Lots of questions that I don’t have the answers to. I just can’t help but think “What if…”

Peace,
Adam

Tuesday, January 17, 2012

Unconditional Love

Hello!!!!

I just wanted to give some quick encouragement to anyone that reads this. God has been pouring into me as of late. I am beginning week #2 of a partial fast and I just feel God's presence all around me. Fasting always seems to help me connect more deeply to my Heavenly Father.

I hope you all know that God loves you. Not only that, but I hope you know how much God loves you. God's loves isn't based on you...Let me explain. God is not a conditional God that loves someone more than me, and He doesn't love me less when I screw up. In fact, in those times that I screw up the most, I feel His loving arms wrap around me the tightest.
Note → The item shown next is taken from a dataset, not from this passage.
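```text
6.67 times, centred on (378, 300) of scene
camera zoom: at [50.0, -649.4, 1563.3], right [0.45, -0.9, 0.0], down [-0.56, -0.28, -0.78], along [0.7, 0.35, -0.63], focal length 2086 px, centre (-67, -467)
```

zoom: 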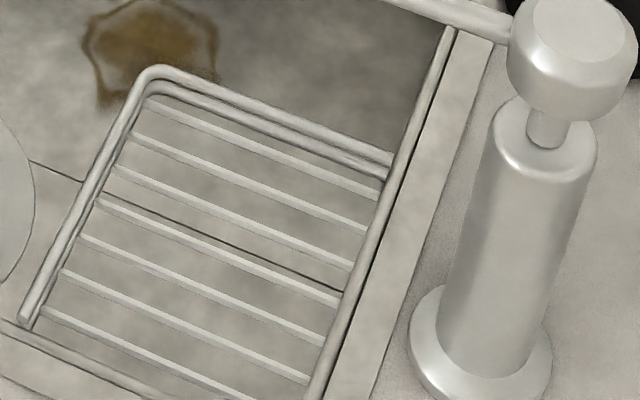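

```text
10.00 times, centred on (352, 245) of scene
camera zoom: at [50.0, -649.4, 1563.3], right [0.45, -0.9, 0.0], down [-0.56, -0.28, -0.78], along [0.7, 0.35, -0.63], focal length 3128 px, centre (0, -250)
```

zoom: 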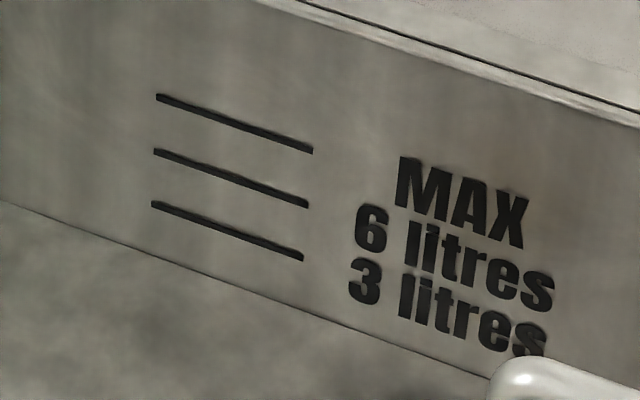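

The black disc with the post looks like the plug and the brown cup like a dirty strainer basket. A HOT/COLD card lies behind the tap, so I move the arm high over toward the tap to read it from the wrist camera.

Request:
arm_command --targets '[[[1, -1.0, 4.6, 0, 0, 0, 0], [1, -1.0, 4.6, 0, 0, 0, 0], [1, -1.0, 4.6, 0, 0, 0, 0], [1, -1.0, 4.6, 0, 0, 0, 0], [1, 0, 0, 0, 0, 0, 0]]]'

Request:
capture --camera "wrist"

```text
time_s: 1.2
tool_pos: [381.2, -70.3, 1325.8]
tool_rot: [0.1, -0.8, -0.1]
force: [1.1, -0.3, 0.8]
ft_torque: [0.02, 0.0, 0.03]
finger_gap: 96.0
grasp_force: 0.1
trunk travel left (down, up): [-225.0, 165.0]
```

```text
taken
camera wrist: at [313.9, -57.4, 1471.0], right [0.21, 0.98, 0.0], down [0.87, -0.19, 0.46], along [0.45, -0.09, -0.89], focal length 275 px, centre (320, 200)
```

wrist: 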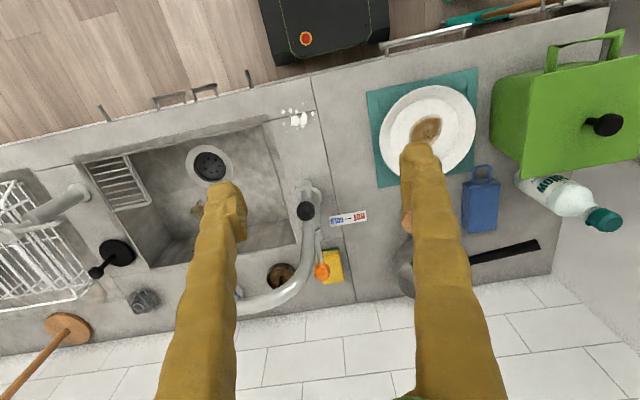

I hope you can apply this to your life. God doesn't care what you did yesterday. He isn't surprised by your sins. He knew you would mess up 2,000 years ago when He sent Jesus to the cross. His mercies are new each morning. His love never fails. He's not mad at you for sinning. His love isn't based on your performance to "be a good Christian". He loves you the same. God loves you when it seems like no one else does. God loves you when you seem unlovable. God loves you when everyone else gives up on you. God loves you when you're the messiest...GOD LOVES YOU!!!

As soon as we accept that, our perspectives change about everything. Now, we don't have to "earn" His love by living right. Instead, we will want to live a life honoring God in response to His love.

I love that I don't have to be punished for my sins. Don't let Satan tell you the lie that God will punish you for your sins. If that's true, why did Jesus die on the cross??? Jesus took our punishment away. If I repent of my sins, God casts them as far as the east is from the west. The key phrase, though, is "if I repent".

While reading some of the Old Testament, I realize how awesome Jesus' sacrifice really is. Those people in the OT had to do some serious stuff because of their sins. I dare you to go read about God's anger for Israel's disobedience. God takes sins seriously...but fast forward to today. His anger isn't lashing out at you and me. Jesus took God's anger on Himself and nailed it to the cross. God doesn't get angry or disappointed when He looks at you...He just loves you!!!!

I pray that you would realize God's love for you and live according to that love.